Saturday, January 27, 2007

Well Hung Over

Oh, holy shit, I'm in bad shape today.
I went out last night for the first time in a month - Since the DC smoking ban went into effect, I've been perfectly content to stay at home where the booze is finer, the music is better, the lines for the toilet are shorter, and where I don't have to go outside for a smoke.
Well, last night I went out in full force and had my ass totally handed to me. I met up with a buddy for a lunch, had some Thai food and a few Singha lagers, ran a couple of errands, then decided to catch a movie (Children of Men) before the bar opened. I hit the bar at about 5PM, and started right in on the drinkin'.
I figured that I'd only be out for a few drinks and head home early, so I abandoned my tried & true hard-drinking strategy of grabbing some food first, and sticking to Bud bottles. By drinking Bud I sacrifice some taste, but am able to accurately gauge my alcohol intake, which is handy if you're pounding 'em down.
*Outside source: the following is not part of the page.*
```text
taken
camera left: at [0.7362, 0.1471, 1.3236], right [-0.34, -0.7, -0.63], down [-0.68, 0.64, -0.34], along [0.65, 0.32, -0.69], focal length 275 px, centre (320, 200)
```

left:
I started drinking Maredsous 10s on an empty stomach, and was pretty loaded before I even started in on the shot regiment.
7 or 8 shots and god-knows how many beers later
- It was after midnight, I was loaded, and I had been talked into heading out to Georgetown to continue drinking. Okay, It should be noted here that I HATE Georgetown with a burning passion, and haven't gone out there in over 3 years. I don't do Georgetown, but there I was pounding down high-alcohol Belgian Abbey Pub Ale in some yuppie bar. This is where I started to get feisty. I spent all of my energy between sips (and smoke breaks) trying to goad my friends into asinine socio-political arguments. It apparently worked, because I made one person cry, 2 people left, and I got a drink thrown in my face - It must have been one hell of a rant. I then decided to slam the 2 bottles of ale in front of me, get the hell out of Georgetown, and head back to the other bar. Halfway through the first bottle I got a throat full of foam, and then proceeded to vomit into my left shirt pocket and all over my cigarettes. Charming. We get kicked out of the bar, my friends go to grab some food, and I decide to call it a night and head home.
At this point, it's 3:00 in the AM, and I'm wandering through Georgetown trying to get a cab to take me to the Northern edge of the DC city limits. All I remember about this point in the night, is accidentally stumbling onto some crime-scene while trying to find a place to take a leak, and being shooed-off by the DCPD. It took 45 minutes out in the bitter cold (with approximately a dozen cabs refusing the fare) before I snagged a cab that was willing to take me up to Takoma (for the bargain-basement price of twice the regular fare).
I figured that I should eat something before passing out, so I had the cabbie drop me off at the 7-11. This is a horrible idea. Every time I'm loaded, I end up getting a couple of Spicy Jamaican Beef Patties. They're damned tasty when you're loaded (and surprisingly spicy), but will wreak havoc with your digestive tract. For some (stupid, stupid, stupid) reason I decided to only get ONE beef patty, and offset it with a 'Spicy Bite' chili dog with hot pepper relish and piled with jalapenos (damn you, condiment bar).
I got home, threw my clothes in the wash, took a shower, ate my plate of death-food, and went to sleep on the couch (to avoid the wrath of The Girl).
This morning I woke up and felt like somebody went to town on me with a Deer-E-Ere. I was hurtin' from esophagus to asshole. All day long, I've been moaning on the couch while my innards make noises usually only heard from backwoods moonshine stills.
Now, It's almost 24 hours later and I'm still wrecked. I've been pounding Mallox and Alka-Seltzer all day and my guts are still in full-revolt. I've tried everything to shake this (included an ill-advised hair-of-the-dog offensive), but am still praying for death.
Next time I go out, I'm hiring a chaperon. And, as soon as I'm able, I'm gonna slip the night clerk at the 7-11 a hundred bucks to promise never to sell me spicy food after midnight ever again. It will be money well-spent - I'm considering it 'idiot insurance', cuz I are dumb as hell.


tom o said...

sounds like you need another "Alaskan Polar Bear Heater"!

The Old Dog said...

Sounds like you need to find a White Hen Pantry. A good ol' bland samich would be much better for you.

Chris B. said...

Too bad there's no Big Ray's Silverfross anymore. A chili cheese dog with a chocolate malt and a boat load of fries used to put me on the right track.

I recommend a bottle of water and as much sleep as you can manage.

edP said...

I'm impressed that you were only "shoo-ed away" from the crime scene and not questioned as a person of interest.